Patagonia is not alone. After committing to net zero, the software giant Microsoft announced further plans to remove more carbon from the atmosphere than it emits by 2030 and remove all carbon it has emitted since the company’s founding by 2050. To reach this milestone Microsoft is committing USD 1bn in venture capital funding to early-stage climate technologies that solve some of the hardest decarbonization problems such as sustainable aviation fuel, low-carbon steelmaking and direct air capture of CO2 


Instead of following the rules, this kind of leadership writes its own rules to create a vision that did not previously exist. Patagonia, Microsoft and other ‘world’s first’ organizations have not aligned with established standards to score an ESG goal, instead they have done something bold and unique that got them noticed and moved the goalposts entirely. Not all companies can copy this playbook exactly but that’s the point – every company is different and has an opportunity to define its own ‘world’s first’ niche that goes beyond best practice in a beautifully unique way. 
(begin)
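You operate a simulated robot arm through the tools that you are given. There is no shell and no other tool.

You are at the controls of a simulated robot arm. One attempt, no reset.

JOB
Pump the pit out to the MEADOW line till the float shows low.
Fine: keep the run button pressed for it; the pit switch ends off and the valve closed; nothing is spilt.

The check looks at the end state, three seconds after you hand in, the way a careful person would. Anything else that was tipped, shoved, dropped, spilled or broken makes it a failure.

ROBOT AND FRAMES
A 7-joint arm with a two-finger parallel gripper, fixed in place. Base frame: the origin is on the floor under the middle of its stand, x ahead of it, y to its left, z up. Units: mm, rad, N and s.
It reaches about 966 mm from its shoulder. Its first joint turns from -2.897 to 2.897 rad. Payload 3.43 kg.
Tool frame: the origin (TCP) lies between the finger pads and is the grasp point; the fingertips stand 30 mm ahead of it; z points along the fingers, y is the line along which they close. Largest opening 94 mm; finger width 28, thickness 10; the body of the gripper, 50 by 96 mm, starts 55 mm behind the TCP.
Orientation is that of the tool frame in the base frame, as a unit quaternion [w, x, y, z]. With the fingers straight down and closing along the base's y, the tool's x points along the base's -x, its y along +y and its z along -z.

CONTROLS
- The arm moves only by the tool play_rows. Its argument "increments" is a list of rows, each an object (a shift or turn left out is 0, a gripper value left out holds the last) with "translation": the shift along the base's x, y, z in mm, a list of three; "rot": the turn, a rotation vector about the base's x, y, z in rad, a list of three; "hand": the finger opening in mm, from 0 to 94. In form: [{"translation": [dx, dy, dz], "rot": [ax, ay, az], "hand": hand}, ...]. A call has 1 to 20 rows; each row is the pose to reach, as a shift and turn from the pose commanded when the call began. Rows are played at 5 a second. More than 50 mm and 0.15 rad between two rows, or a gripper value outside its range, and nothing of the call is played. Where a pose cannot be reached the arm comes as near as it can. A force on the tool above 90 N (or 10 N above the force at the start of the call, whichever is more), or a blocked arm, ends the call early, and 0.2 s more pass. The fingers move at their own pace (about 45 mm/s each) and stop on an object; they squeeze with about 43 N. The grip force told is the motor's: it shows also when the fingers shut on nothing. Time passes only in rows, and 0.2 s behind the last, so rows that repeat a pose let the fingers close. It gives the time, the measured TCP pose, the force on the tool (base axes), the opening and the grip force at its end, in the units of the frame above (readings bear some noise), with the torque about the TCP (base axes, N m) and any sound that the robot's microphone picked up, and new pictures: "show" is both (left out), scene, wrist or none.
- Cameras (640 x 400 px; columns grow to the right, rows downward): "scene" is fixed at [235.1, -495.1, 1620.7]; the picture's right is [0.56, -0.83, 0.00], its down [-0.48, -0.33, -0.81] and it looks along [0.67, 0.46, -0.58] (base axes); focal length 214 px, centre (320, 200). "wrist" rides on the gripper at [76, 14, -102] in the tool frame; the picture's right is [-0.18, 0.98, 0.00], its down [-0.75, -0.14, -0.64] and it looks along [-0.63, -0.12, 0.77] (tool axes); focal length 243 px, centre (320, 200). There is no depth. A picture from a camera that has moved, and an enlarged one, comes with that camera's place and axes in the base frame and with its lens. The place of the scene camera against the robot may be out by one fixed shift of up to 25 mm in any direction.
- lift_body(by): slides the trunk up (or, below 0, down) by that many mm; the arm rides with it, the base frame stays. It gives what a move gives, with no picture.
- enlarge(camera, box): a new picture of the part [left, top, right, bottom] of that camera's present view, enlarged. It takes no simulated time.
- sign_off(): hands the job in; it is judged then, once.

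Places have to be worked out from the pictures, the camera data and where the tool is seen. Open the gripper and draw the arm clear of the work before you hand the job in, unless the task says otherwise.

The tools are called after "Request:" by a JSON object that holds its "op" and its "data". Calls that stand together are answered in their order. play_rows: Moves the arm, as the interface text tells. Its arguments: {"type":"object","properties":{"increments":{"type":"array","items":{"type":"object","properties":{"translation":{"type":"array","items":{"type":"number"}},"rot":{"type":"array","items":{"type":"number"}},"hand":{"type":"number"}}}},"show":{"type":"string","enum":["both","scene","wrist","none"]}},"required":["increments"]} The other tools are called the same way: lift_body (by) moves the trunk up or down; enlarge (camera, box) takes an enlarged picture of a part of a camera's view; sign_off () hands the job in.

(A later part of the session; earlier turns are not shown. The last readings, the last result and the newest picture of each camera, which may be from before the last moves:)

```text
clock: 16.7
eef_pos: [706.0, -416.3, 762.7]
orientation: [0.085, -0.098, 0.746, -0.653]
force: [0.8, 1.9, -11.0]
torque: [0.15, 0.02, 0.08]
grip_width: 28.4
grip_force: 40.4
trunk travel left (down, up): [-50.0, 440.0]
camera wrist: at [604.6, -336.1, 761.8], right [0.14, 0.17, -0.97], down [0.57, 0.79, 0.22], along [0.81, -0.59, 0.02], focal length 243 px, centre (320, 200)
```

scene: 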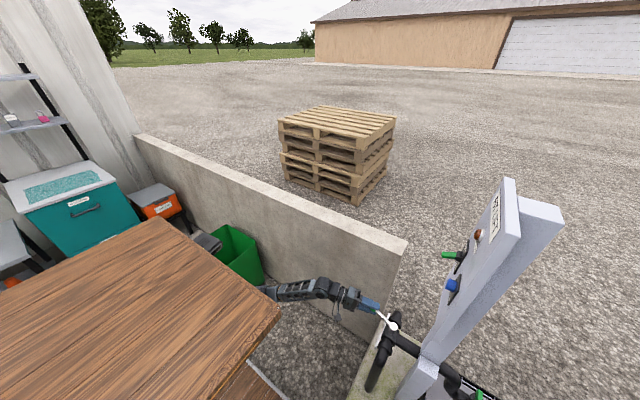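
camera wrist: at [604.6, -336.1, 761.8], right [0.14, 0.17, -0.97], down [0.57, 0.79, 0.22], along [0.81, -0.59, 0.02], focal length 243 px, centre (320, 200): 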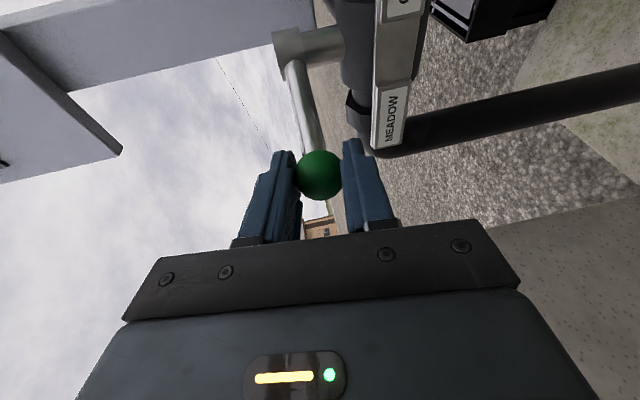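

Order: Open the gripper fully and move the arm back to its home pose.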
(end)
The good news is there are now many exciting innovations that cost-effectively decarbonize industrial heat, leverage efficiencies with AI, eliminate plastics, create circularity in your business model and other breakthroughs that give your organization the cutting edge it needs. Sagana’s team has screened thousands of companies and supply chain solutions around the world for these innovations and is excited to share our insights with you.  


By clarifying your true intentions you can better optimize for success, whichever pathway that takes you down. And maybe even move some goalposts while you do so.